Nikel

Izin Tambang Nikel Raja Ampat, Pemerintah Pastikan Pengawasan Ketat

Izin Tambang Nikel Raja Ampat, Pemerintah Pastikan Pengawasan Ketat
Tambang Nikel Raja Ampat, Pemerintah Pastikan Pengawasan Ketat

JAKARTA - Isu lingkungan kembali menjadi sorotan setelah pemerintah pusat resmi memberikan lampu hijau bagi PT GAG Nikel untuk melanjutkan aktivitas pertambangan di Pulau Gag, Raja Ampat, Papua Barat Daya. Sebelumnya, perusahaan yang merupakan anak usaha PT Aneka Tambang Tbk (ANTM) ini sempat dihentikan sementara pada 5 Juni lalu karena polemik kerusakan lingkungan.

Pemberian izin kembali tersebut menimbulkan perdebatan publik. Di satu sisi, pemerintah menegaskan bahwa operasional tambang telah memenuhi standar lingkungan. Namun, di sisi lain, aktivis menilai keputusan ini berisiko besar terhadap ekosistem laut Raja Ampat, salah satu wilayah dengan keanekaragaman hayati tertinggi di dunia.

Evaluasi Antar Kementerian

Direktur Jenderal Mineral dan Batu Bara (Dirjen Minerba) Kementerian ESDM, Tri Winarno, menegaskan bahwa keputusan untuk mengizinkan PT GAG Nikel beroperasi kembali tidak diambil secara sepihak. Menurutnya, evaluasi dilakukan lintas kementerian, termasuk Kementerian Kelautan dan Perikanan (KKP) serta Kementerian Lingkungan Hidup (KLH).

Dari hasil evaluasi, PT GAG dinyatakan memenuhi persyaratan PROPER (Program Penilaian Peringkat Kinerja Perusahaan dalam Pengelolaan Lingkungan). Bahkan, perusahaan ini mengantongi PROPER Hijau, yang menunjukkan tidak hanya kepatuhan terhadap tata kelola lingkungan, tetapi juga kontribusi pada pemberdayaan masyarakat sekitar.

"Hijau itu artinya dia sudah comply semua terhadap tata kelola lingkungan plus dia untuk pemberdayaan masyarakatnya ada," ujar Tri.

Menteri LH Angkat Bicara

Sejalan dengan pernyataan ESDM, Menteri Lingkungan Hidup Faisol Hanif Nurofiq juga memastikan bahwa potensi dampak lingkungan dari kegiatan tambang nikel di Pulau Gag dapat diminimalkan.

Menurutnya, audit lingkungan telah dilakukan sebagai bentuk pengawasan ketat. Presiden Prabowo Subianto bahkan disebut meminta agar penataan aktivitas tambang di Raja Ampat dilakukan lebih serius.

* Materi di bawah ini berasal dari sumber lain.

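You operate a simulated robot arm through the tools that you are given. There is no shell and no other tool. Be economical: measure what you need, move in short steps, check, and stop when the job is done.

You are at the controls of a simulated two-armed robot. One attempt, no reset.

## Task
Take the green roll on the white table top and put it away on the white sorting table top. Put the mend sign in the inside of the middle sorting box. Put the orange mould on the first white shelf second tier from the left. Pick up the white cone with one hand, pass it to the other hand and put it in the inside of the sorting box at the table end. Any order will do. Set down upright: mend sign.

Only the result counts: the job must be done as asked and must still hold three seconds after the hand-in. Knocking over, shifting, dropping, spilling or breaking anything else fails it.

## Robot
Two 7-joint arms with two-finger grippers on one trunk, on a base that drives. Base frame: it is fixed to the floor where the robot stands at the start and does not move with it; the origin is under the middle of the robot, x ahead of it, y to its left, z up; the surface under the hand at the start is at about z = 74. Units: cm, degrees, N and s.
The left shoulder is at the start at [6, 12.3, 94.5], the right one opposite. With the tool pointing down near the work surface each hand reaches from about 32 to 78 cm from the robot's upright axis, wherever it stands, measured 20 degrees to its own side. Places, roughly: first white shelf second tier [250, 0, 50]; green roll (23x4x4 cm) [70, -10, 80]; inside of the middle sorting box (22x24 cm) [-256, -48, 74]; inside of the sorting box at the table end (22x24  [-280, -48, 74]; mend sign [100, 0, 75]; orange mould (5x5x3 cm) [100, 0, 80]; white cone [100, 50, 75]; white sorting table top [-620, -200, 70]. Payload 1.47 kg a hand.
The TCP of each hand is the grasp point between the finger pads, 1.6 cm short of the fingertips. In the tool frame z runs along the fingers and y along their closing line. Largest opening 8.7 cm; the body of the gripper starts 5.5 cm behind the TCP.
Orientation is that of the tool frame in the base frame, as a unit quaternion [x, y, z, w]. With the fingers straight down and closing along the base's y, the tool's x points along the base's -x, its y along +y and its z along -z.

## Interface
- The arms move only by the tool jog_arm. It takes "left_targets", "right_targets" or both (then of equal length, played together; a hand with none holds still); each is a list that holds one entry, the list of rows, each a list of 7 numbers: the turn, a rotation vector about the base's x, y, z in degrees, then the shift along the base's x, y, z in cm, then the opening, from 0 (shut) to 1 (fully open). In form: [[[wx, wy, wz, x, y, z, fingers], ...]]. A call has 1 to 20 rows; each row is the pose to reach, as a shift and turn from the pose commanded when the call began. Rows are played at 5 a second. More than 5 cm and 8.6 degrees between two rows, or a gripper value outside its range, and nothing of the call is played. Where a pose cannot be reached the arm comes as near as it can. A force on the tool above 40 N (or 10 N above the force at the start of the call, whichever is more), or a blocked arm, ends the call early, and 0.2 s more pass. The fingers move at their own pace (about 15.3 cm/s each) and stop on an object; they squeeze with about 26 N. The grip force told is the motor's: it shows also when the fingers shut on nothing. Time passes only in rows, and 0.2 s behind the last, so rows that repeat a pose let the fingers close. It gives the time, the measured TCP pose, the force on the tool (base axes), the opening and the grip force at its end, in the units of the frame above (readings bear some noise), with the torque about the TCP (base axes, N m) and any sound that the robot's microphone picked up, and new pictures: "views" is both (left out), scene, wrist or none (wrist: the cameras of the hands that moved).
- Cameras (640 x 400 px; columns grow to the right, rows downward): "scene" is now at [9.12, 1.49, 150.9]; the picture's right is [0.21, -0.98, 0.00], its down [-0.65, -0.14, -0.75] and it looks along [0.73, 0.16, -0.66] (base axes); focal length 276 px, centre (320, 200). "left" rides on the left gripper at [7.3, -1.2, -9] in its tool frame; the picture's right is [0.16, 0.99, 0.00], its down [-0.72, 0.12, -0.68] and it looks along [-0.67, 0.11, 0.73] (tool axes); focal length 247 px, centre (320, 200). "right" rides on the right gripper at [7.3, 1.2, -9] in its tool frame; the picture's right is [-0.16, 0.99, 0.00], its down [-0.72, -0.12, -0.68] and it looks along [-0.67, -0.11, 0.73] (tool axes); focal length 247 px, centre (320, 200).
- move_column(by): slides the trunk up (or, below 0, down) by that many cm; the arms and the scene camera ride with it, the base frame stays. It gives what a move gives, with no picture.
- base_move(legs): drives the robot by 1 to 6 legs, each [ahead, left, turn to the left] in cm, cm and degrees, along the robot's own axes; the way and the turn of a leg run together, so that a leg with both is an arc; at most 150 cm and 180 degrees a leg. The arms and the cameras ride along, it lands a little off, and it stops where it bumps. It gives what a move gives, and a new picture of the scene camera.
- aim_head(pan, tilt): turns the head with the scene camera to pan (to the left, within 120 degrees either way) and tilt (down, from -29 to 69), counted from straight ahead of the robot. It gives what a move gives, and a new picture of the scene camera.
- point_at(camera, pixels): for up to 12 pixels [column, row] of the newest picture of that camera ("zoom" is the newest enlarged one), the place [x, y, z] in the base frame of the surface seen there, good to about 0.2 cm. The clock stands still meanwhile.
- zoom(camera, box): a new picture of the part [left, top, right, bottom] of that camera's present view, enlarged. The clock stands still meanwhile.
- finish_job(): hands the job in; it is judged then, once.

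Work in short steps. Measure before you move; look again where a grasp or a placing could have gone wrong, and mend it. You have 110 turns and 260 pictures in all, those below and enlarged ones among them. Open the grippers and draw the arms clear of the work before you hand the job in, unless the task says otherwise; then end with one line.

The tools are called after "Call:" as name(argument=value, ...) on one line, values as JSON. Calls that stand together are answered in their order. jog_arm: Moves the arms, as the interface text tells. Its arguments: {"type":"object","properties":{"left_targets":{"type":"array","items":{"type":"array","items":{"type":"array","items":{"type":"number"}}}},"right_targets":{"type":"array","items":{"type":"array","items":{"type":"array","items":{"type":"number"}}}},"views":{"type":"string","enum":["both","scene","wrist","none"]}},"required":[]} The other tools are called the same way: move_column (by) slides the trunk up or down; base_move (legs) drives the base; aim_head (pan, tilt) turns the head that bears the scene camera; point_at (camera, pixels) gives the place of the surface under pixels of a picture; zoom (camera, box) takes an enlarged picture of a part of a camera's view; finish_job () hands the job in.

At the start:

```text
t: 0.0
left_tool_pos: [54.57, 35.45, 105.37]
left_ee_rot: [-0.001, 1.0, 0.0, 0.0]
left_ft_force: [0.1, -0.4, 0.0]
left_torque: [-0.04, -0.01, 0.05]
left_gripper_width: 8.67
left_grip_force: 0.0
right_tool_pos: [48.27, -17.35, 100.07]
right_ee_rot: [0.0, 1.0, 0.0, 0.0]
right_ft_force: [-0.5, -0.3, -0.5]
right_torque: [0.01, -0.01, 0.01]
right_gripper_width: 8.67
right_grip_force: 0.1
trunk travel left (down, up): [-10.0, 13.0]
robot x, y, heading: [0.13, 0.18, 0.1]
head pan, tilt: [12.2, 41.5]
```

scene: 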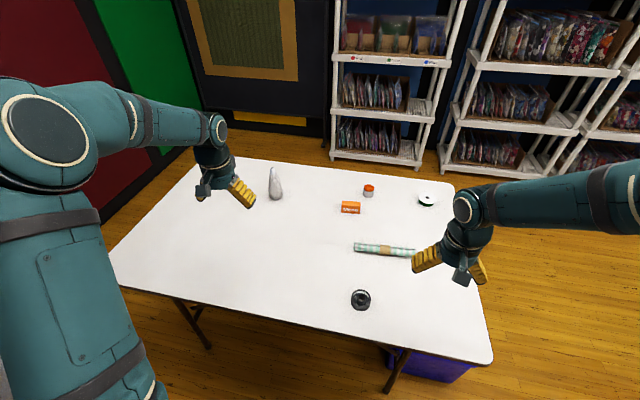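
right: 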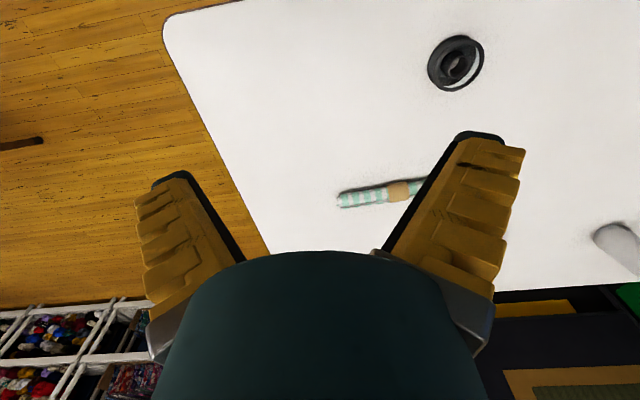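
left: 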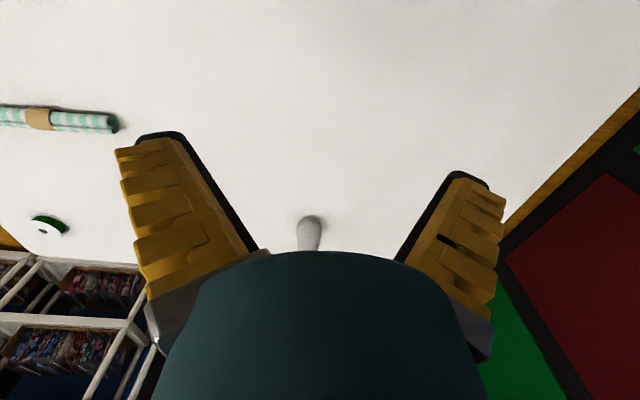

"Sehingga kepadanya dilakukan audit lingkungan untuk meyakinkan kita semua bahwa dampak yang ditimbulkan oleh PT GAG Nikel bisa dimitigasi dengan baik," kata Hanif saat ditemui di Denpasar, dikutip dari detik.com.

Kritik Aktivis Lingkungan

Meski pemerintah memastikan aspek lingkungan sudah diperhitungkan, sejumlah aktivis tetap menolak keputusan tersebut. Greenpeace Indonesia menilai, izin operasi bagi PT GAG Nikel sama saja dengan mengabaikan kelestarian ekosistem laut Raja Ampat.

Ketua Tim Kampanye Hutan Greenpeace Indonesia, Arie Rompas, menegaskan bahwa pemberian izin ini melanggar UU Nomor 1 Tahun 2014 tentang Pengelolaan Wilayah Pesisir dan Pulau-pulau Kecil. Ia menuding pemerintah lebih mengutamakan keuntungan jangka pendek daripada perlindungan lingkungan dan hak asasi manusia.

"Memberikan izin tambang untuk beroperasi lagi di wilayah ini menunjukkan keserakahan pemerintah dan korporasi, yang menempatkan pelindungan lingkungan dan hak asasi manusia di bawah keuntungan ekstraktif jangka pendek," ucap Arie.

Greenpeace juga mengingatkan bahwa Raja Ampat merupakan rumah bagi 75 persen spesies terumbu karang dunia. Kerusakan akibat tambang dikhawatirkan bisa berdampak permanen pada ekosistem laut global.

Sejarah dan Skala Operasi PT GAG Nikel

PT GAG Nikel sejatinya telah memiliki izin operasi sejak 30 November 2017 yang berlaku hingga 30 November 2047. Perusahaan ini mengelola wilayah tambang seluas 13.136 hektare di Pulau Gag.

Sebelumnya, izin pengelolaan tambang sempat dipegang oleh perusahaan asing berbentuk Kontrak Karya (KK). Namun, sejak diambil alih oleh PT Aneka Tambang Tbk melalui PT GAG Nikel, izin operasi dipertegas oleh Direktorat Jenderal Minerba Kementerian ESDM.

Sebagai bagian dari holding BUMN tambang, PT GAG Nikel dianggap memiliki posisi strategis dalam mendukung kebutuhan nikel nasional, terutama sebagai bahan baku industri baterai kendaraan listrik yang sedang berkembang pesat.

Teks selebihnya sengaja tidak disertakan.